Après avoir été projeté en première mondiale, lors de la 56ème “Semaine de la Critique” du dernier “Festival de Cannes”, “Petit Paysan” sera l’objet d’une projection événementielle, ce lundi 04 décembre, à 20h, au“Caméo”, à Namur, “Les Grignoux” nous proposent le documentaire “Petit Paysan” (Hubert Charuel/2017/90’/avec Arlaud Swan, dans le rôle titre, et Bouli Lanners – ‘Magritte du meilleur Acteur dans un second Rôle’, pour “De Rouille et d’Os”, en 2013 – dans le rôle d’un fermier … ayant tout perdu), en partenariat avec “Paysans-Artisans”, ainsi que le soutien de la “FUEGA” (“Fédération Unie de Groupements d’Eleveurs et d’Agriculteurs”) et de la “FJA” (“Fédération des Jeunes Agriculteurs”).

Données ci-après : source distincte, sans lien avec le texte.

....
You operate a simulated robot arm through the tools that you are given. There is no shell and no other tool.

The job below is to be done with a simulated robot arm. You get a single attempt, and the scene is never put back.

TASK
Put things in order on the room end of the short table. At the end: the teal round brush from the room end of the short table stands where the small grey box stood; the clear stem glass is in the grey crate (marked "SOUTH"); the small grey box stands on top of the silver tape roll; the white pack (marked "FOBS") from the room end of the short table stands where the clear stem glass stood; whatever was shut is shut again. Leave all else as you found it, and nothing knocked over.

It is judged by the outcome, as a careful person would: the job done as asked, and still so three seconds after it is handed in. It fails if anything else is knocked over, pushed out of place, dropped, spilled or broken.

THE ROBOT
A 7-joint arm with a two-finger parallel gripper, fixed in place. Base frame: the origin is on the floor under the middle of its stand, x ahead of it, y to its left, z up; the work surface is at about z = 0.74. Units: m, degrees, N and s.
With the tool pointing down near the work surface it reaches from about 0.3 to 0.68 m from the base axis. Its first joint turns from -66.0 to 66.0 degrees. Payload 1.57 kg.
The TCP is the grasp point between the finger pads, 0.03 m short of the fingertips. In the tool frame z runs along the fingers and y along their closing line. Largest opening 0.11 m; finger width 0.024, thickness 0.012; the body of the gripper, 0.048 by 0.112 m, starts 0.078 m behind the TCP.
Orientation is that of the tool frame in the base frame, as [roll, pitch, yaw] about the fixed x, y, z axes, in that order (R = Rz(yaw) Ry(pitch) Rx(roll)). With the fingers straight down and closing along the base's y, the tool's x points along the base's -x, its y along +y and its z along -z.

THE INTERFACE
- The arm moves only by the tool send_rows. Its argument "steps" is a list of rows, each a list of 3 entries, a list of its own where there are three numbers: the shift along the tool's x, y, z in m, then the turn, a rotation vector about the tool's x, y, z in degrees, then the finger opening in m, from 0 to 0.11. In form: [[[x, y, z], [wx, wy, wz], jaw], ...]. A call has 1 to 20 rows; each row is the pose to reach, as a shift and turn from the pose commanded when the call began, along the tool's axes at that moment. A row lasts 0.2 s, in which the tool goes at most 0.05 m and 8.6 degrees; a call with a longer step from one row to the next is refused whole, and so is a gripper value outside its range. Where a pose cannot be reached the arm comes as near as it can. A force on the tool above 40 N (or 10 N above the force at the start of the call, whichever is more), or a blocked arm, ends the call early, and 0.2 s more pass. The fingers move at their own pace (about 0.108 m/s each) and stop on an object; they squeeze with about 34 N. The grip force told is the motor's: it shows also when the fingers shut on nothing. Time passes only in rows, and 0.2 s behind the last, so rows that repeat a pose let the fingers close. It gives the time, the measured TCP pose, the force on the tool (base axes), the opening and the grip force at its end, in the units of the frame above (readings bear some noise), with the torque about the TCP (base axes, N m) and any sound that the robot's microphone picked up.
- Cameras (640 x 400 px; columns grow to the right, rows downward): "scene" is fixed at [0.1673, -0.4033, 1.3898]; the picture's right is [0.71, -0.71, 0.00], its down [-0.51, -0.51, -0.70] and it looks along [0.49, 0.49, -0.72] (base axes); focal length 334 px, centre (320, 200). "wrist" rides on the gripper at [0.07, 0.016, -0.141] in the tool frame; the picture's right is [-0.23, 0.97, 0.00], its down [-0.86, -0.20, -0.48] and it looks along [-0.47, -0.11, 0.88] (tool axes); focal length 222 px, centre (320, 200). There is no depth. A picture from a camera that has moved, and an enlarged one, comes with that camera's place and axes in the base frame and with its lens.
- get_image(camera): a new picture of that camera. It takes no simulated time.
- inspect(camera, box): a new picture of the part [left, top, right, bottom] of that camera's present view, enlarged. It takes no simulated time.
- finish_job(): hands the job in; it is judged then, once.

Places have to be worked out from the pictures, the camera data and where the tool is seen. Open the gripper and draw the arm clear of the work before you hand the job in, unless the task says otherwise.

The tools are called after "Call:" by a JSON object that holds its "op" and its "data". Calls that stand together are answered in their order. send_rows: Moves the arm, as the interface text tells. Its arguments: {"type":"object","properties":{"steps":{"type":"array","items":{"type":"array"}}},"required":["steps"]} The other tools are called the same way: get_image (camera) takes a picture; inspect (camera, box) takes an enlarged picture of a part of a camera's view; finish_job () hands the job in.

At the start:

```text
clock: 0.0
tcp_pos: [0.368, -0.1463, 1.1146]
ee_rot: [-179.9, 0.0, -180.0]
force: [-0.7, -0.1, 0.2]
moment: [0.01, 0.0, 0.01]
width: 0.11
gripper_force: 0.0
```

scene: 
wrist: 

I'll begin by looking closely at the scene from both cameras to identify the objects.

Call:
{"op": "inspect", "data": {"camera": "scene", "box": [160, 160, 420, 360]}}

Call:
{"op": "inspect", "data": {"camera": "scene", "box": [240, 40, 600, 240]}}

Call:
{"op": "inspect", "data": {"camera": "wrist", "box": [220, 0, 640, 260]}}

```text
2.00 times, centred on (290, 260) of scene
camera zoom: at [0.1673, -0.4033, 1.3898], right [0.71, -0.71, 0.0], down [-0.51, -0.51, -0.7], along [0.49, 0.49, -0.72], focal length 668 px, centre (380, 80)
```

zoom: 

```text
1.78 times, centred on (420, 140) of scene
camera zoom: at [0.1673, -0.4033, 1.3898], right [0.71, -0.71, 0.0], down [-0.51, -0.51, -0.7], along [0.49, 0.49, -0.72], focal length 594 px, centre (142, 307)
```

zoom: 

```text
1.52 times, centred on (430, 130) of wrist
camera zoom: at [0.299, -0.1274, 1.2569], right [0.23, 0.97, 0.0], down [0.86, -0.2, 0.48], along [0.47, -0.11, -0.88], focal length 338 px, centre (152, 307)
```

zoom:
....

Dans le cadre du Cycle itinérant de Ciné-Débats : « Peut-on se passer de l’Alimentation industrielle ? », la projection de ce “thriller mental, dans une étable, de plain-pied dans notre époque, avec des héros ordinaires d’une tragédie de notre temps” (Isabelle Regnier, pour “Le Monde”) ayant obtenu le “Prix Junior”, lors de la dernière édition du “FIFF” (“Festival International du Film Francophone“), à Namur, du “Valois d’Argent”du “Festival du film d’Angoulème” et de deux autres “Valois” (“de l’acteur, pour Arlaud Swan, et de la musique), sera suivie d’une rencontre avec Étienne Frippiat, de la “Ferme fromagère de Chertin“ ; Vanessa Martin, agricultrice et administratrice de la “FUGEA” ; Benoît Dave, coordinateur de la coopérative “Paysans-Artisans” ; et Pierre André, président de la “Fédération des Jeunes Agriculteurs”, ces quatre intervenants prônant de pouvoir réinventer l’agriculture et la distribution alimentaire.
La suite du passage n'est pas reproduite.